As an interdisciplinary scholar, my research examines the intersections of race, gender, and the criminal justice system. I am particularly interested in examining women’s pathways to incarceration, their experiences in and after prison, and giving these women a platform to tell their stories. My research also focuses on the societal ramifications of mass incarceration, especially its impact on families. Influenced by my experiences as a sister and aunt of two men serving life sentences, my research goes beyond a critique of the institution of prison to include the experiences of the people marginalized by mass incarceration.
I have presented my research at academic conferences nationally and internationally, given lectures at universities in the United States and the United Kingdom, and led workshops in women’s and men’s prisons. My work on incarcerated fathers and their children, Black women’s prison writing, teaching in women’s prisons, and Black women and police violence has been published in academic journals and edited collections.

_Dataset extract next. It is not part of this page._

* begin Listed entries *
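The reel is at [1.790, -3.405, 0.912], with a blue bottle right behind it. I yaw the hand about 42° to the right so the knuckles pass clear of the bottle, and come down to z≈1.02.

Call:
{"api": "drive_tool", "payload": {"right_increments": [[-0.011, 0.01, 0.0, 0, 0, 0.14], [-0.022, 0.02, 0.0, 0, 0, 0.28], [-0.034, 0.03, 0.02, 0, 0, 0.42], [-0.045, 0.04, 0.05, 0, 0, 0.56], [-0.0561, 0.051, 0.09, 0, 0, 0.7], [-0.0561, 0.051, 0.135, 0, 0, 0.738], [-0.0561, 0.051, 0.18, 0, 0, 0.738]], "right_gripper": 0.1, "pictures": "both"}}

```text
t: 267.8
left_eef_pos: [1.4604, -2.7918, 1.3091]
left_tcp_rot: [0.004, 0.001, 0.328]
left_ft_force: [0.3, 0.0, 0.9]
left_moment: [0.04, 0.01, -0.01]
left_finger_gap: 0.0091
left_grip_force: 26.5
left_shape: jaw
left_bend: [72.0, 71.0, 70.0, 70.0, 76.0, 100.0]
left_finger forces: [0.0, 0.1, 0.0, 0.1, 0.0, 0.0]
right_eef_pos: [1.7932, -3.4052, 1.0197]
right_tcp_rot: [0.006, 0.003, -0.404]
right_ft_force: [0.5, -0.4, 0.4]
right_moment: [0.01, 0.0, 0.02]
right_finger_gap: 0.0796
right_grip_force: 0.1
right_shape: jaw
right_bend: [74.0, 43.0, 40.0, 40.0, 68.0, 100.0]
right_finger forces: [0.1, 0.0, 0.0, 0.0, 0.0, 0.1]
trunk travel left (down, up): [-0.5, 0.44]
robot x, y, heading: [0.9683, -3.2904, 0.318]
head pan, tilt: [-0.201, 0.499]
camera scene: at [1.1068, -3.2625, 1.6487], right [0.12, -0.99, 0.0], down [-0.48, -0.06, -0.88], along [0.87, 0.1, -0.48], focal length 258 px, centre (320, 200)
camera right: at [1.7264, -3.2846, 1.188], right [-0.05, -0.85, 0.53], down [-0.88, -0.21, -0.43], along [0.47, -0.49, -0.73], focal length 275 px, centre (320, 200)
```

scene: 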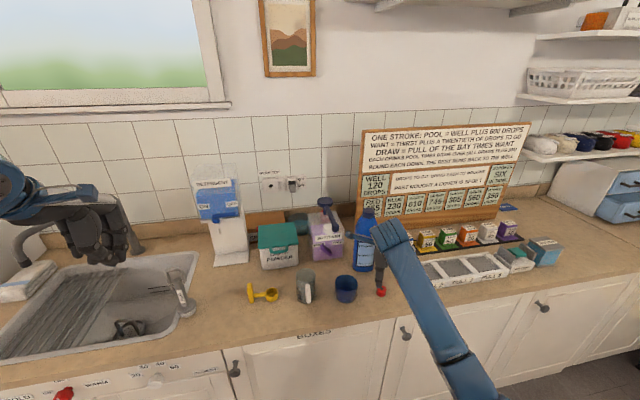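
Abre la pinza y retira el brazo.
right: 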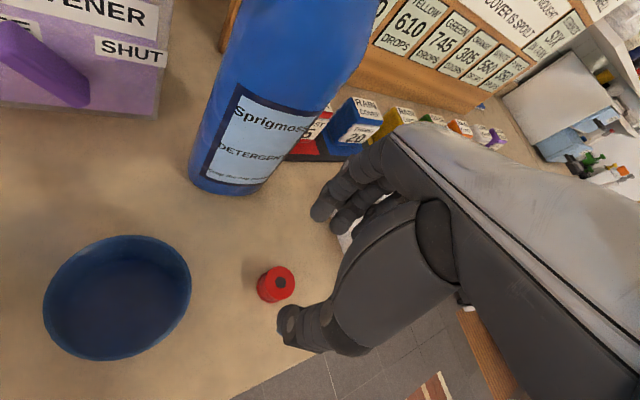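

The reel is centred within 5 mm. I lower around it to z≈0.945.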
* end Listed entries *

In addition to my teaching duties, I am a Subject Matter Expert on a Mellon Foundation funded partnership with the State University of New York, City University of New York and Rockefeller Institute for Government. The goal of the project is to explore ways to increase higher education opportunities for incarcerated and formerly incarcerated people in New York State. My responsibilities include facilitating stakeholder engagement and assisting the research team in the development of recommended strategies and policies to promote higher education to incarcerated and formerly incarcerated women and men across the state.